The space vacationer retains his customary popularity back home as there is no place to send a post card from to show where you are, and there are no pictures worth setting into a slide show since at 120,000 a second, near anything you fix your viewfinder upon will be blurred.
The space traveler does not come back bound and determined to tell one and all the best place to eat in Buenos Aires, the best place to drink tea in London, or the best place to people-watch in Rome. He does not come back with a lei around his neck, a flowery beach type shirt unbuttoned to that point just below his chest where his stomach starts globing out like a basketball, or a new way of speaking that reflects the way the common people talk in those regions where tourists ordinarily don’t go.
The space traveler, if truth be told, at some point is simply glad to return in one piece.
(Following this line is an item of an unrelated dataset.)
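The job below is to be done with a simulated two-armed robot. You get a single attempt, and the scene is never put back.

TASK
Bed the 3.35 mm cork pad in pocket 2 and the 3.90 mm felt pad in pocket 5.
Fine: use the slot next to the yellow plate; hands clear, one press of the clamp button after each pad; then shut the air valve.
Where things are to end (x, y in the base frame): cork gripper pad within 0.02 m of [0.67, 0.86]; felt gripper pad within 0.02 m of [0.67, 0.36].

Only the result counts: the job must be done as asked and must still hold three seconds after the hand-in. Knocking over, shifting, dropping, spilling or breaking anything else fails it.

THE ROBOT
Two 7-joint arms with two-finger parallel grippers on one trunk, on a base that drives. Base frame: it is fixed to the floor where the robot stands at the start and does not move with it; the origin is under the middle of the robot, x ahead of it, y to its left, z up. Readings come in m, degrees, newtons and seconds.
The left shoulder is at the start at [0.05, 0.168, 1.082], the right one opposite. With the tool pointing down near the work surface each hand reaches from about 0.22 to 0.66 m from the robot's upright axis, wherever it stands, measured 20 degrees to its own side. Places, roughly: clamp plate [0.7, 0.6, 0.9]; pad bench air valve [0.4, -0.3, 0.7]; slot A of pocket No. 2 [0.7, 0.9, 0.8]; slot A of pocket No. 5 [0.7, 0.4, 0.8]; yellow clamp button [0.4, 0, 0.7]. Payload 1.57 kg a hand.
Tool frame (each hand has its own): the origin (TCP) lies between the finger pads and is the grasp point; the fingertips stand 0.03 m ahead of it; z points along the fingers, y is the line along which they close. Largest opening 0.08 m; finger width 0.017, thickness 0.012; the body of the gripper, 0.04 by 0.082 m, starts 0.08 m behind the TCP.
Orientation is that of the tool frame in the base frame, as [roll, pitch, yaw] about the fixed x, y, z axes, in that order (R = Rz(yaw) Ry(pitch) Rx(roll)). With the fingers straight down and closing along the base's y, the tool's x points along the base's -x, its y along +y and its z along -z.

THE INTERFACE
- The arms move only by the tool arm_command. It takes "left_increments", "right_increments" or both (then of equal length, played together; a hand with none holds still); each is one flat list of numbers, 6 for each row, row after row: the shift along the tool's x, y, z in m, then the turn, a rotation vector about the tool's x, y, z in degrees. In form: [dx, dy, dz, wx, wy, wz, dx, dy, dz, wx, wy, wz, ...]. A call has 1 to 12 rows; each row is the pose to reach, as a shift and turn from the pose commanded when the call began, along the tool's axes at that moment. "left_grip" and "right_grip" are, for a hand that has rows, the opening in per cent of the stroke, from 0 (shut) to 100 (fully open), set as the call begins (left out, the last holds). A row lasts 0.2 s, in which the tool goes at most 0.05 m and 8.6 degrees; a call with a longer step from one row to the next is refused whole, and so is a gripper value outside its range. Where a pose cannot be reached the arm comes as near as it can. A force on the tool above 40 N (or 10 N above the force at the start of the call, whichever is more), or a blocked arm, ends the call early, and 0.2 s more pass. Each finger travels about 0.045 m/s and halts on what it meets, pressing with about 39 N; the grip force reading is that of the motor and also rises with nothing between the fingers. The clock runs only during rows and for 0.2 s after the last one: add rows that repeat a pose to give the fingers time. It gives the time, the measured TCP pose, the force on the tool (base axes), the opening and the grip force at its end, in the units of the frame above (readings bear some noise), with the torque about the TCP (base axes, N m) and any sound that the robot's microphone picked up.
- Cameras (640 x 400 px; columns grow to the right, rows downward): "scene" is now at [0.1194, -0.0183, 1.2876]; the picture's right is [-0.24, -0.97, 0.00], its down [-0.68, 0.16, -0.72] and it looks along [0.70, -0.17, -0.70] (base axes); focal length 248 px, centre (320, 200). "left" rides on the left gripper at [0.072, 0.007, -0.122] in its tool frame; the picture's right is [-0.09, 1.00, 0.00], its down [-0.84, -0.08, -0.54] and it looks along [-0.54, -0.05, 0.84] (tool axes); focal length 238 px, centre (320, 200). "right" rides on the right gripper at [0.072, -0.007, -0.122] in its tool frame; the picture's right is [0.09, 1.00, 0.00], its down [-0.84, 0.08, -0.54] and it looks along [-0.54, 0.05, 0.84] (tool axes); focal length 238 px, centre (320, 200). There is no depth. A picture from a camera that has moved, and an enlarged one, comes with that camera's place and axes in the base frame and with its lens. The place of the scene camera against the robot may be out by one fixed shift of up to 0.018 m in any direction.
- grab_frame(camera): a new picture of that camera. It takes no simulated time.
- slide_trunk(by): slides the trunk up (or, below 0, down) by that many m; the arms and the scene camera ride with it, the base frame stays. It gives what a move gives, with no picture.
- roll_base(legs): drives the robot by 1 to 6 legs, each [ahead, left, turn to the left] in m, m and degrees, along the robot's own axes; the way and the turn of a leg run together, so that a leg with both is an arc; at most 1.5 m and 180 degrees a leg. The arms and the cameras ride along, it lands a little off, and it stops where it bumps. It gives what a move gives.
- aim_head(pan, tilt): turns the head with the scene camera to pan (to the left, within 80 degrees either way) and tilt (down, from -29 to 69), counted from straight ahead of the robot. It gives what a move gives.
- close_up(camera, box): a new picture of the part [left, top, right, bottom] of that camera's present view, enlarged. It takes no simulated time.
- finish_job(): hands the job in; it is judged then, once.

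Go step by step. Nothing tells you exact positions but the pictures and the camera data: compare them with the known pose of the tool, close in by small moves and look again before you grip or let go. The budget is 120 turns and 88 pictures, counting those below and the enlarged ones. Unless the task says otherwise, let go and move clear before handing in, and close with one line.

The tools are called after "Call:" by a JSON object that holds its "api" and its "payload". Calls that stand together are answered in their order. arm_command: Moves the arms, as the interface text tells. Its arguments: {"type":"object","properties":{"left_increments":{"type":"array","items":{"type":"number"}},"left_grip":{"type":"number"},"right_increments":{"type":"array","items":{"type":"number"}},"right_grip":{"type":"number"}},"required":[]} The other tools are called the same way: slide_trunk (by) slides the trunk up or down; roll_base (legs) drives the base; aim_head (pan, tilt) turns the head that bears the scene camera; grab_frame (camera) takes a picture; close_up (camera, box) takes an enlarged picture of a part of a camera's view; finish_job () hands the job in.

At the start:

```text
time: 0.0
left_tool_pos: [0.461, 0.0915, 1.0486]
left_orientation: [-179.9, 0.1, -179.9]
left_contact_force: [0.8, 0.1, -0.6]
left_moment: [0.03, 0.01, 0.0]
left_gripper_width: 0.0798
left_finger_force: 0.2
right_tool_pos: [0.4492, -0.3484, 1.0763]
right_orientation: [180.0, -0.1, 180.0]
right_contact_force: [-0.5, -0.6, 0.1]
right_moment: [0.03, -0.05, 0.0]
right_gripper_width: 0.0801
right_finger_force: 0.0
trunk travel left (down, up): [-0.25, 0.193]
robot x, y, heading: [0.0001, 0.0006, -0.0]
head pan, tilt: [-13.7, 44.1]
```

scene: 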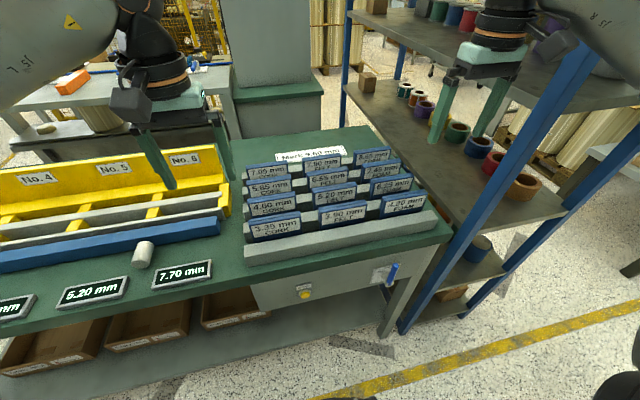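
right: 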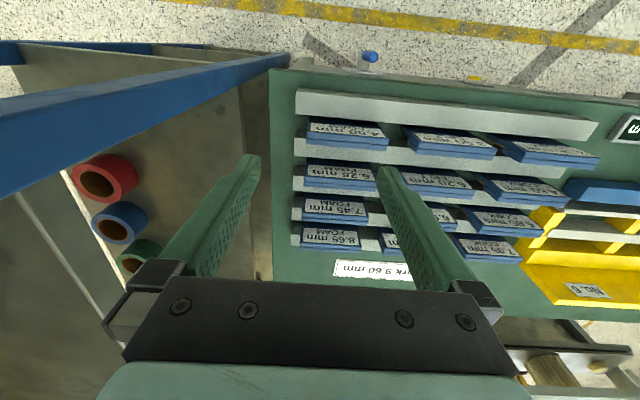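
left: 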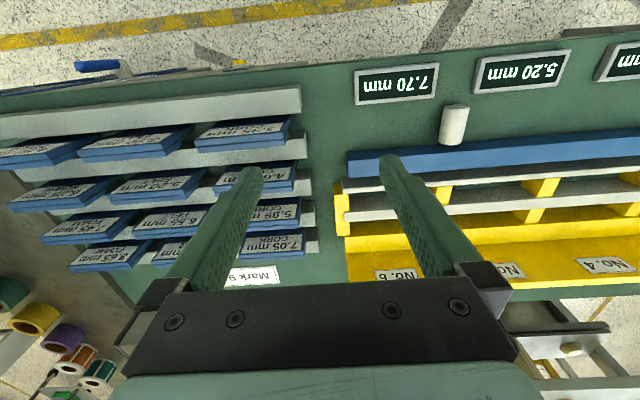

Rounding off the attractiveness and cost-saving benefits of space travel, there are no time shares in space, nor are there real estate bulletin boards placed at every corner of every street advertising houses that are designed to contain every charm of the town and its natural setting, and which you could just afford if you had a rich aunt that you didn’t know about that for some reason has left you a bundle in her will, if additionally you stumbled upon gold nuggets once a week in your wanderings among these rustic settings, and if additionally still one of you begged on a street corner as a kind of part time job three days a week.
There’s none of that in space.
So I think it’s going to catch on, this space tourism, with a lot of winners among the range of stakeholders. I take it for granted that there’s no bars up there charging $20 for a simple gin and tonic, so that right there is a step away from the madness.